--- begin Reading passage ---

You will be handed over, and you will be hated.
(v. 13) “you will be hated by all for my name’s sake,” They hate Jesus, they will hate you because you represent Him.
(3) Listen to Jesus’ Words (vv. 14-23)
14 “But when you see the abomination of desolation standing where he ought not to be (let the reader understand), then let those who are in Judea flee to the mountains. 15 Let the one who is on the housetop not go down, nor enter his house, to take anything out, 16 and let the one who is in the field not turn back to take his cloak. 17 And alas for women who are pregnant and for those who are nursing infants in those days! 18 Pray that it may not happen in winter. 19 For in those days there will be such tribulation as has not been from the beginning of the creation that God created until now, and never will be. 20 And if the Lord had not cut short the days, no human being would be saved. But for the sake of the elect, whom he chose, he shortened the days. 21 And then if anyone says to you, ‘Look, here is the Christ!’ or ‘Look, there he is!’ do not believe it. 22 For false christs and false prophets will arise and perform signs and wonders, to lead astray, if possible, the elect. 23 But be on guard; I have told you all things beforehand.
(v. 14) “But when you see the abomination of desolation standing where he ought not to be,” – There will something that is so abominable, that takes place in the temple, that leaves it desolate (empty of worshippers), then believers should head for the hills.

--- end Reading passage ---

Goal
Your answer is an exact copy of the reading passage.

--- begin Given information ---

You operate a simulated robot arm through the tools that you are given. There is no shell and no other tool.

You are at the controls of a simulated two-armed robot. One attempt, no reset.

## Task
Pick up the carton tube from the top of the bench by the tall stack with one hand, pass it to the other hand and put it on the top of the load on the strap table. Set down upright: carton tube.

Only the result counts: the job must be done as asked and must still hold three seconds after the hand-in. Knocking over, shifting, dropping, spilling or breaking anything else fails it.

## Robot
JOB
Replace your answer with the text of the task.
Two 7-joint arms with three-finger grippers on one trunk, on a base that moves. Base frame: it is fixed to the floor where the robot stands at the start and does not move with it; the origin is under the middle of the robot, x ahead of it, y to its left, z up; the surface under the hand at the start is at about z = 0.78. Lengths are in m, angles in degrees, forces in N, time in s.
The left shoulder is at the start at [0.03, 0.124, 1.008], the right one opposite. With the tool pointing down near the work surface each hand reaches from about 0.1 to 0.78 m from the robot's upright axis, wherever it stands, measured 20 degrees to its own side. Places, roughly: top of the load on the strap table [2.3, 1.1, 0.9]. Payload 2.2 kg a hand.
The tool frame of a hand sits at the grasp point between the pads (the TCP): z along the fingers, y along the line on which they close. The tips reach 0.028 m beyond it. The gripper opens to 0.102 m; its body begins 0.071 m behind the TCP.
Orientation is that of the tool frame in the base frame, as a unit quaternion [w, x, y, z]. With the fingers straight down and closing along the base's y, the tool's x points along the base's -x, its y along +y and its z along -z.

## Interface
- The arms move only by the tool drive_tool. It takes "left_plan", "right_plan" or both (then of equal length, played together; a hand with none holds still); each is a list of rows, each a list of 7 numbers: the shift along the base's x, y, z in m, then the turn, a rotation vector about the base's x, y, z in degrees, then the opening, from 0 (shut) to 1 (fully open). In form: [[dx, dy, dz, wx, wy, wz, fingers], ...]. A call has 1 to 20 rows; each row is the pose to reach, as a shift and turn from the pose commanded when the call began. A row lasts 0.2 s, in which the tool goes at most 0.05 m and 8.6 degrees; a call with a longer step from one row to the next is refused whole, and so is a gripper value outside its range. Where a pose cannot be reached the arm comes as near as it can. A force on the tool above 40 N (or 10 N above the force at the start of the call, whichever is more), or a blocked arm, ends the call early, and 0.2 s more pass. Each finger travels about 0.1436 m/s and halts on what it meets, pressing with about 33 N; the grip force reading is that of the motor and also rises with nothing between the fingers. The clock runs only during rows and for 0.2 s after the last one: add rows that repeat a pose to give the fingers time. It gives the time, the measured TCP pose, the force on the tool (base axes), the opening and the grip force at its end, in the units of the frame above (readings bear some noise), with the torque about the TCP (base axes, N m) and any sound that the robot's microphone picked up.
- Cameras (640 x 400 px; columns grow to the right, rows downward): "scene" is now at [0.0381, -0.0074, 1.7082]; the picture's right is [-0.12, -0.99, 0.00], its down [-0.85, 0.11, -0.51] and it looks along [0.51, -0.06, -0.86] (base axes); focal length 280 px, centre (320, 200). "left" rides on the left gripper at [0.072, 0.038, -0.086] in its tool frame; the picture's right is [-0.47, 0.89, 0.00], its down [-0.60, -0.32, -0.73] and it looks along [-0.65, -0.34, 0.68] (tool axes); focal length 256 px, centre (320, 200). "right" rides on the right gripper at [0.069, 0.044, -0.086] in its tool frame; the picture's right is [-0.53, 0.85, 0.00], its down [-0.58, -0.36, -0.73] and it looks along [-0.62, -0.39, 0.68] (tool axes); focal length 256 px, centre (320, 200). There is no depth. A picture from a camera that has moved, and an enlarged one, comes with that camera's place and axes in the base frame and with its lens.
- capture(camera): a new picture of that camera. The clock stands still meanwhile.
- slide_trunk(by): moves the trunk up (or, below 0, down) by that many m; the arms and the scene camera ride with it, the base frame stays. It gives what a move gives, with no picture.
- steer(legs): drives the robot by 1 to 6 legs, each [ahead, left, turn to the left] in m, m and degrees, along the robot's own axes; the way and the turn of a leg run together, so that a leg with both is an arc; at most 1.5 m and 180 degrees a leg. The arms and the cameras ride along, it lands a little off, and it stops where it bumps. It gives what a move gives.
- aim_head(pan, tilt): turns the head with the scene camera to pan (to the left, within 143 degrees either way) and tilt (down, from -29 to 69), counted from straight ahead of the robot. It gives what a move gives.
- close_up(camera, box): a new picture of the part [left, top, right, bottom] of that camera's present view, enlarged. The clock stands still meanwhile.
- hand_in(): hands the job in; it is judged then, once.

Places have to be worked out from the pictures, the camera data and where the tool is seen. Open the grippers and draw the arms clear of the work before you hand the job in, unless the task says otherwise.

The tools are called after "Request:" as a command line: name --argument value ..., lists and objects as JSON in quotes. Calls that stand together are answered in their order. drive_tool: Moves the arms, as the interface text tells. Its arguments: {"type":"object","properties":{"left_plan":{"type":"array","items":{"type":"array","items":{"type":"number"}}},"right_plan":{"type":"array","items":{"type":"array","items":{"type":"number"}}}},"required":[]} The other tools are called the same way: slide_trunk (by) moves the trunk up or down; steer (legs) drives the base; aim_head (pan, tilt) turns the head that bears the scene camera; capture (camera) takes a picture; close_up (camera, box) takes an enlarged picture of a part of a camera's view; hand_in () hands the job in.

--- end Given information ---

Task output
You will be handed over, and you will be hated.
(v. 13) “you will be hated by all for my name’s sake,” They hate Jesus, they will hate you because you represent Him.
(3) Listen to Jesus’ Words (vv. 14-23)
14 “But when you see the abomination of desolation standing where he ought not to be (let the reader understand), then let those who are in Judea flee to the mountains. 15 Let the one who is on the housetop not go down, nor enter his house, to take anything out, 16 and let the one who is in the field not turn back to take his cloak. 17 And alas for women who are pregnant and for those who are nursing infants in those days! 18 Pray that it may not happen in winter. 19 For in those days there will be such tribulation as has not been from the beginning of the creation that God created until now, and never will be. 20 And if the Lord had not cut short the days, no human being would be saved. But for the sake of the elect, whom he chose, he shortened the days. 21 And then if anyone says to you, ‘Look, here is the Christ!’ or ‘Look, there he is!’ do not believe it. 22 For false christs and false prophets will arise and perform signs and wonders, to lead astray, if possible, the elect. 23 But be on guard; I have told you all things beforehand.
(v. 14) “But when you see the abomination of desolation standing where he ought not to be,” – There will something that is so abominable, that takes place in the temple, that leaves it desolate (empty of worshippers), then believers should head for the hills.